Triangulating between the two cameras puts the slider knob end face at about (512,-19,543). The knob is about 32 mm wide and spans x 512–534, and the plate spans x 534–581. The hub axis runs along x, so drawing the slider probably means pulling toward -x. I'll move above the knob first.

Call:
____________
READING TEXT =
A recent drive around the East Coast brought me to a series of sites that illuminate the challenges of reconnecting American culture to its European roots. A priori this has to acknowledge the inevitable artistic provincialism of the colonies and the early United States, a subject glossed over at Williamsburg—a place at once quaint and bizarre, where the focus of the guided tours (all convincingly done, it must be said) of the most prominent buildings—the Governor’s mansion and the Capitol—virtually ignores the architecture and focuses instead on politics and social life around the time of the Revolution. A decision has obviously been made to make of Williamsburg a teaching opportunity for the history of Revolutionary America, but this has the consequence of turning its back on the whole raison d’être of having reconstructed Williamsburg in the twentieth century, which was to show what an important American small town was physically like in the eighteenth century (since so little of eighteenth century America survives). Being my first time there, I was struck by how un-urban Williamsburg is in fact, really more a loose main street collection of disparate buildings whose street width and trees preclude any sense of urban spatial definition. The adjacent college of William & Mary is in many ways more urban, but the claims for Wren’s authorship of the first building only points up the desperation of the attempt to put this humble place on the European stage, especially when one compares it to Wren’s work at Hampton Court (where the in-costume guides do, by the way, talk about the architecture) or the Chelsea Royal Hospital. We had stopped for an overnight in Frederick, MD beforehand, and here we actually found a real, vital urban environment, one that New Urban apologists should enthusiastically embrace over Williamsburg.
____________
YOUR OBJECTIVE =
Produce the text that comes next in the reading text.

THE ANSWER =
The excellent show Ancient Rome & America at the Constitution Center in Philadelphia did (it closes today) do a remarkable job of connecting early America to Ancient Rome, from the arts and architecture to foundation myths, political culture, and even the nature of slavery. Would that students of classical art and architecture today could have seen it—there was, amazingly, no catalogue—since it makes the point of how readily Americans were once able to learn from Europe, indeed define themselves quite precisely with relationship to European culture. Philadelphia still does, in fact, retain quite a lot of its eighteenth century fabric and monuments, and Philadelphia’s John Blatteau has been one of the few American classicists to tie his work explicitly to European models, which goes a long way to explaining why his work is so much better than most American contemporary classicism.